>>>

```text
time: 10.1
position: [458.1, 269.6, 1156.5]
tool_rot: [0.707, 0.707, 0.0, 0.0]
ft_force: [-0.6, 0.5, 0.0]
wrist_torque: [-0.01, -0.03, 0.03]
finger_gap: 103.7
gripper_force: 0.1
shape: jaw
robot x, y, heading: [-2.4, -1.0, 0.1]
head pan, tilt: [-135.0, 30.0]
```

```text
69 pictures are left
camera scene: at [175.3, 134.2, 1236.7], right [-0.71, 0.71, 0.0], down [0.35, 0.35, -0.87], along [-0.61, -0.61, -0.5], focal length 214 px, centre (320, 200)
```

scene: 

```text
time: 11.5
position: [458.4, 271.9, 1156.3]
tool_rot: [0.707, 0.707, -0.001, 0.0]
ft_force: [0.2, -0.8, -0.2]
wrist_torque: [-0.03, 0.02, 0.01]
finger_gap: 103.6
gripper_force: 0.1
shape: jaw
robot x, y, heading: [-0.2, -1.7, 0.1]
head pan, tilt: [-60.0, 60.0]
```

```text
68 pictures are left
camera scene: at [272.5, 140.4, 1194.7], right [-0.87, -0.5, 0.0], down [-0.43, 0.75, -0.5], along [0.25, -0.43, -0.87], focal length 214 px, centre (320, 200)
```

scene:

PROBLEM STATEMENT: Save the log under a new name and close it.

<<<

PROBLEM STATEMENT: Work out how many lines above have the string "left" in them, and give only the number.

RESPONSE TO THE EXERCISE: 2